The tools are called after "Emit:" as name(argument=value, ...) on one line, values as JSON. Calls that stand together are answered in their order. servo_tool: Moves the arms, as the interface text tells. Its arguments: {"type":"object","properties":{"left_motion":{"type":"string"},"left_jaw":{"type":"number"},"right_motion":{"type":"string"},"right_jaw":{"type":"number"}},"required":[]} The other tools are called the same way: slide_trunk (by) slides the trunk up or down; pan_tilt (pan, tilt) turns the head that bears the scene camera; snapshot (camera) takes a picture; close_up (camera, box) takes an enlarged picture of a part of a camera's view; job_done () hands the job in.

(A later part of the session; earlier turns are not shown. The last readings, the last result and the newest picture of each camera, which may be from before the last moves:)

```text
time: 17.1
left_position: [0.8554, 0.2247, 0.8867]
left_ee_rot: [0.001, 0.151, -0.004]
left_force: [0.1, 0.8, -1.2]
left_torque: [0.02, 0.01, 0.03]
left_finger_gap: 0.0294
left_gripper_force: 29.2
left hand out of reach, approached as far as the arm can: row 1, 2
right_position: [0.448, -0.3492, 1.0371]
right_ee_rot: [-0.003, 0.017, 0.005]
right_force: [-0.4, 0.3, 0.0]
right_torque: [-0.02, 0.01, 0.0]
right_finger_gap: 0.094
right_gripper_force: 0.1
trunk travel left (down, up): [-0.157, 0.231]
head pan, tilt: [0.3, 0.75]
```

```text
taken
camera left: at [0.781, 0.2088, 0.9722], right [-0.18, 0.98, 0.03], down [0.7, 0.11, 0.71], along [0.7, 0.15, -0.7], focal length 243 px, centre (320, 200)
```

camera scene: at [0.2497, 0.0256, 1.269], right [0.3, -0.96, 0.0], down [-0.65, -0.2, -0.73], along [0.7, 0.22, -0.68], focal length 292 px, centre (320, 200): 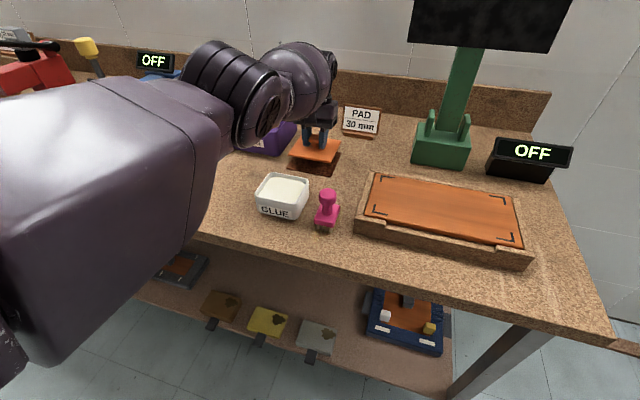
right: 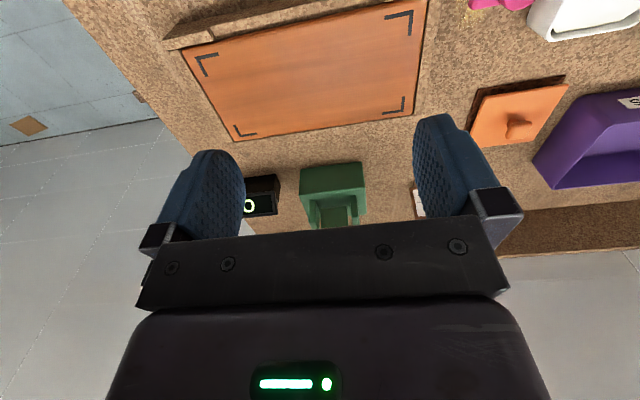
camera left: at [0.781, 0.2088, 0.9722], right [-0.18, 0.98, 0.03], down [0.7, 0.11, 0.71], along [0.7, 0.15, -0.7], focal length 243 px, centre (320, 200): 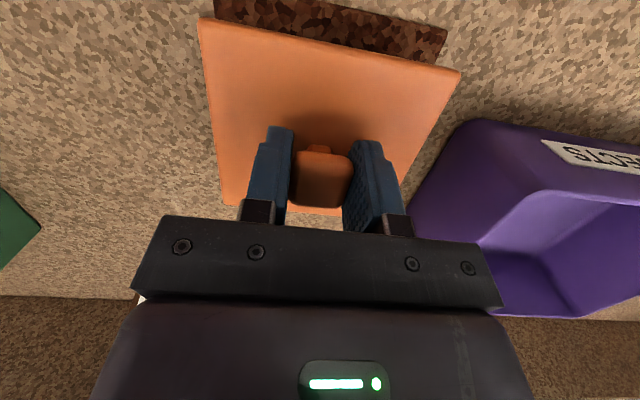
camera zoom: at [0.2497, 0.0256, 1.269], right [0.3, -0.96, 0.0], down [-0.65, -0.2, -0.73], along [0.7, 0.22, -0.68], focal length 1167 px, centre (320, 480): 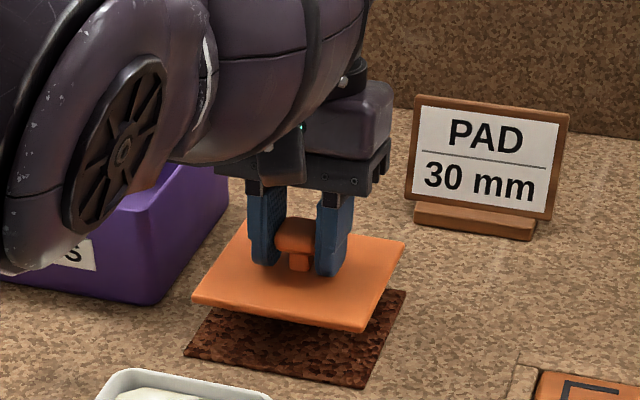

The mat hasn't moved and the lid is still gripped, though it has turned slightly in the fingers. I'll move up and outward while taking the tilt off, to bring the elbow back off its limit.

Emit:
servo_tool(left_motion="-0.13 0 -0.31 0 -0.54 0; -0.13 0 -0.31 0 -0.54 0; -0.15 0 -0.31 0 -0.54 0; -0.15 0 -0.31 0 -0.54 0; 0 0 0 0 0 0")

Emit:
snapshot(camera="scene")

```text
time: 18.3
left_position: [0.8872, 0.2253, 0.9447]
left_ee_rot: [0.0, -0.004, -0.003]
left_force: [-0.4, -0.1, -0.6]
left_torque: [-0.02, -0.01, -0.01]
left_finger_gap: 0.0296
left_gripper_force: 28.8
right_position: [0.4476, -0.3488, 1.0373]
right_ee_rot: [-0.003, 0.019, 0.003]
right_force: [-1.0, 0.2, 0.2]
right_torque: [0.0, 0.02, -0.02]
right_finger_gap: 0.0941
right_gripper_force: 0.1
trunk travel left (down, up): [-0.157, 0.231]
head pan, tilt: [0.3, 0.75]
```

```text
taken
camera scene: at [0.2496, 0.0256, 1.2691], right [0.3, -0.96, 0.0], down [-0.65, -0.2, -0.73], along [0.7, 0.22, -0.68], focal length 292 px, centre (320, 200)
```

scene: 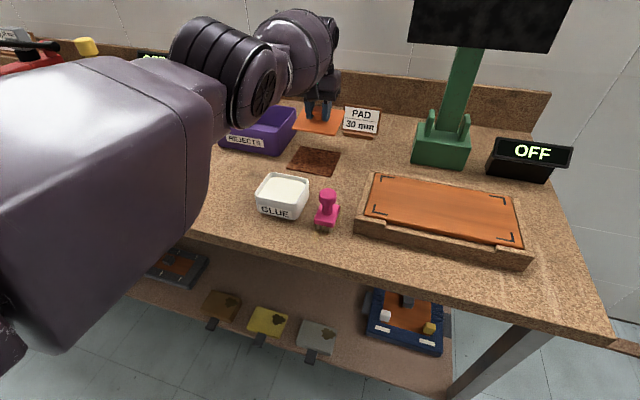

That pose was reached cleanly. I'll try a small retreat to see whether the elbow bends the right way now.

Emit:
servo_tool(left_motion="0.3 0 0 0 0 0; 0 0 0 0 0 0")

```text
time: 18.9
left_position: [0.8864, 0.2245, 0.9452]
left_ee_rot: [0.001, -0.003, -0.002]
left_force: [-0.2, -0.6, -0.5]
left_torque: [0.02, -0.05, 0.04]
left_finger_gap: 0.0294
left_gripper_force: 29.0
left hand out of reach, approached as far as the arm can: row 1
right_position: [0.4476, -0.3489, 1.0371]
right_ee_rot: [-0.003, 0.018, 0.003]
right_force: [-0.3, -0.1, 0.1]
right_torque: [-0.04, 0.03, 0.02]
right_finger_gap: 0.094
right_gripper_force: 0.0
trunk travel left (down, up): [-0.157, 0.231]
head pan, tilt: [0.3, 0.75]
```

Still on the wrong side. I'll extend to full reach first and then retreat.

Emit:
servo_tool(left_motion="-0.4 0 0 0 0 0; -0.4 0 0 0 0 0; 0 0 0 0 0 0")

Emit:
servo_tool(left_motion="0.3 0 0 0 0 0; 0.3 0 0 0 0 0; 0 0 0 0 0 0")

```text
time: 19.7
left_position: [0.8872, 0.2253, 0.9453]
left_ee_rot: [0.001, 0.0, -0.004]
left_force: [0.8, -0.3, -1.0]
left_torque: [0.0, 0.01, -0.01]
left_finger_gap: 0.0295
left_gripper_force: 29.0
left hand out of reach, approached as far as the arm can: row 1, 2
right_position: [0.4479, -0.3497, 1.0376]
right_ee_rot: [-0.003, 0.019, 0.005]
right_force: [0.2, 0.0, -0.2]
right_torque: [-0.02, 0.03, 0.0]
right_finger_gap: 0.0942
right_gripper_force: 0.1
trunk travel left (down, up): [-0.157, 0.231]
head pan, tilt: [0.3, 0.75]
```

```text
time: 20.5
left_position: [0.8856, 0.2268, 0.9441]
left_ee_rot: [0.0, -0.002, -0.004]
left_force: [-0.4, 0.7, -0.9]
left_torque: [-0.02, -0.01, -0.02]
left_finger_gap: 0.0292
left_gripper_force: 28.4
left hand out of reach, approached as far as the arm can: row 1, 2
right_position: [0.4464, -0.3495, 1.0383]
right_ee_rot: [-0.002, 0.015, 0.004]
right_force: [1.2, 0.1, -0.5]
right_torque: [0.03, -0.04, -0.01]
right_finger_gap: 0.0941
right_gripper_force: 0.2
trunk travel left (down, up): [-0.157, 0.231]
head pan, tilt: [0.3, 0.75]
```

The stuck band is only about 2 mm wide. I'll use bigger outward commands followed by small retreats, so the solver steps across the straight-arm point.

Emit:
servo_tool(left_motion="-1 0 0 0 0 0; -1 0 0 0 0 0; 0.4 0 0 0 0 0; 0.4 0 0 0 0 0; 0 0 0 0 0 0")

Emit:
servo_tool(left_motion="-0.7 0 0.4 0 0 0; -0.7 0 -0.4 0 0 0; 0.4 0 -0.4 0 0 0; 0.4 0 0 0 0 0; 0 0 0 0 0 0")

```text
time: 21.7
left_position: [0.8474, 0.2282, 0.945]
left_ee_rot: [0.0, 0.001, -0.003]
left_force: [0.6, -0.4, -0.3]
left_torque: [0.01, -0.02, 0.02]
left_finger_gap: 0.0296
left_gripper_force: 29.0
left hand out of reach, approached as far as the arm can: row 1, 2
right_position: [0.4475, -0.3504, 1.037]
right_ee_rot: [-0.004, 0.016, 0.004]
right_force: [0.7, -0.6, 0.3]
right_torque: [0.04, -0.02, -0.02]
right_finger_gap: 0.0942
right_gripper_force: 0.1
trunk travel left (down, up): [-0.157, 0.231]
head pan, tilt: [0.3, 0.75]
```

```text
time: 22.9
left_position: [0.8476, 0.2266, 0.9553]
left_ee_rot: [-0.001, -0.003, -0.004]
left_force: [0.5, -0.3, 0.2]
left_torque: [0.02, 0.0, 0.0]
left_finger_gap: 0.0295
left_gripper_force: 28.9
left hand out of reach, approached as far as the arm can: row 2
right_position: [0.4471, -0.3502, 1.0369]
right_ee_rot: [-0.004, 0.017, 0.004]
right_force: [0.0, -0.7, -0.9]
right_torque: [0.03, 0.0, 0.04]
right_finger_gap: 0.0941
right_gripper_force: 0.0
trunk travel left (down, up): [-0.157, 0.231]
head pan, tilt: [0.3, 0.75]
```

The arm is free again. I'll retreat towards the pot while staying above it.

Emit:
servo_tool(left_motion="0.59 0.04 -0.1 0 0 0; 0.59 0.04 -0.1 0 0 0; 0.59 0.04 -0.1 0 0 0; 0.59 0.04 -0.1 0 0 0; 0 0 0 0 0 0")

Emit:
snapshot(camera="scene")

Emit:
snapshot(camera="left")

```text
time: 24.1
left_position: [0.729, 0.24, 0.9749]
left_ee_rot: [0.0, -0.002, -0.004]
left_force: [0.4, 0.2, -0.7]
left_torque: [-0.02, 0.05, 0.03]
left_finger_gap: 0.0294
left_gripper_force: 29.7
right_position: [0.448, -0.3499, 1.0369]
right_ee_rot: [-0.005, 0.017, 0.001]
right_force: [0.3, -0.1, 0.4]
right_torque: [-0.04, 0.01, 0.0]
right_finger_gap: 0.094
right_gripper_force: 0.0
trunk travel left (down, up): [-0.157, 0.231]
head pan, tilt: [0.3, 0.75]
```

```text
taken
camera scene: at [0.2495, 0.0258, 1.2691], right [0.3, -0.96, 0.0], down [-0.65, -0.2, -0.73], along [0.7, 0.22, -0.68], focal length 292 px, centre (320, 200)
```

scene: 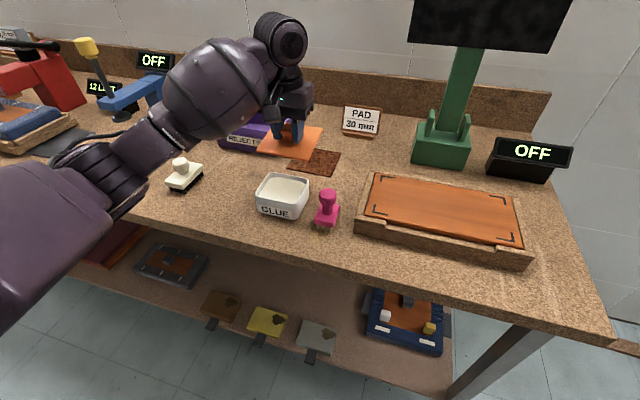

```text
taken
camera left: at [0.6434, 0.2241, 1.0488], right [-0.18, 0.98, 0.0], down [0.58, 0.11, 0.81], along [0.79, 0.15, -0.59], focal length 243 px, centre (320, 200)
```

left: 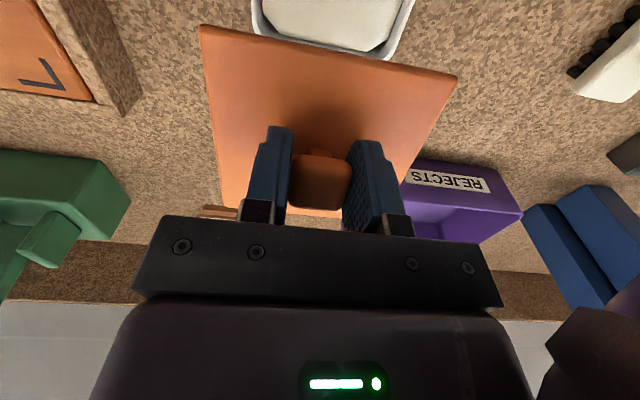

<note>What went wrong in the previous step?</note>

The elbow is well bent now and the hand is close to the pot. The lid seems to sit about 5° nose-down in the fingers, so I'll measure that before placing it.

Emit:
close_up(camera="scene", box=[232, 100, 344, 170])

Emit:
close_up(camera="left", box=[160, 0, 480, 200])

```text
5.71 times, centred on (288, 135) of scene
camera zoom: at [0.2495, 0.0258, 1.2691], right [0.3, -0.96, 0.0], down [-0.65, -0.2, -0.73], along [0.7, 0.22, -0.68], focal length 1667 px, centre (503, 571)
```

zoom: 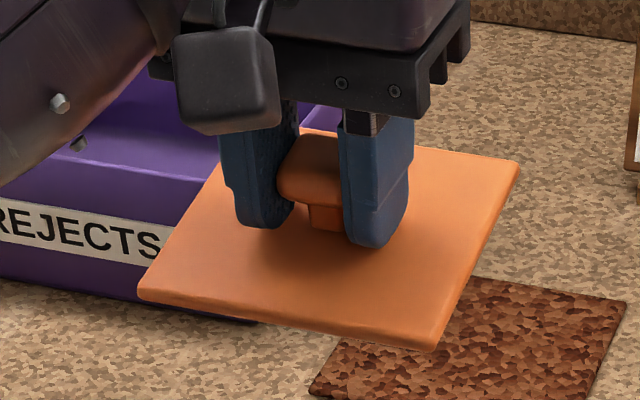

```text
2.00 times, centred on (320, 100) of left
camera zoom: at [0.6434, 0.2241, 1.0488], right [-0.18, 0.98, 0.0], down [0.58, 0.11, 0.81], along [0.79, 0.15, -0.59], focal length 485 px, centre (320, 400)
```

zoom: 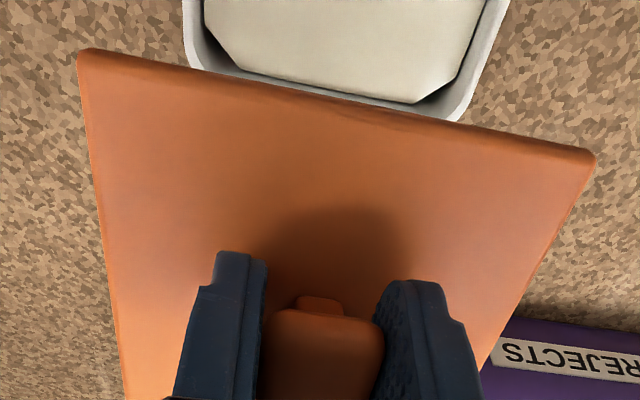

=======

How many of the lines above include the word "picture"? Respond with the number alone.

■ ANSWER FOR THIS EXERCISE: 2